Your task is to extract every line from the material below exactly.
*** Data extract
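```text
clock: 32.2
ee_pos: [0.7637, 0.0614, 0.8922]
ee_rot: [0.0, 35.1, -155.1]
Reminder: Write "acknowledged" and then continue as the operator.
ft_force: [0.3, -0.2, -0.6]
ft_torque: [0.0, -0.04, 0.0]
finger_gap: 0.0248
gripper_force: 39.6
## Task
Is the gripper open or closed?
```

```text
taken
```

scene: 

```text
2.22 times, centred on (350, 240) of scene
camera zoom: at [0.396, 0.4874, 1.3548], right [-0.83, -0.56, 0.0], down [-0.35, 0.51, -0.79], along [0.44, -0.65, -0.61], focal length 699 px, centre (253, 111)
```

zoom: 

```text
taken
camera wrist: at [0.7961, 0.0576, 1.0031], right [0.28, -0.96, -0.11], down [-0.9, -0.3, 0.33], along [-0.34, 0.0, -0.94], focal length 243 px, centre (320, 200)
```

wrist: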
******
**Full response:**
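```text
clock: 32.2
ee_pos: [0.7637, 0.0614, 0.8922]
ee_rot: [0.0, 35.1, -155.1]
Reminder: Write "acknowledged" and then continue as the operator.
ft_force: [0.3, -0.2, -0.6]
ft_torque: [0.0, -0.04, 0.0]
finger_gap: 0.0248
gripper_force: 39.6
## Task
Is the gripper open or closed?
```

```text
taken
```

scene: 

```text
2.22 times, centred on (350, 240) of scene
camera zoom: at [0.396, 0.4874, 1.3548], right [-0.83, -0.56, 0.0], down [-0.35, 0.51, -0.79], along [0.44, -0.65, -0.61], focal length 699 px, centre (253, 111)
```

zoom: 

```text
taken
camera wrist: at [0.7961, 0.0576, 1.0031], right [0.28, -0.96, -0.11], down [-0.9, -0.3, 0.33], along [-0.34, 0.0, -0.94], focal length 243 px, centre (320, 200)
```

wrist: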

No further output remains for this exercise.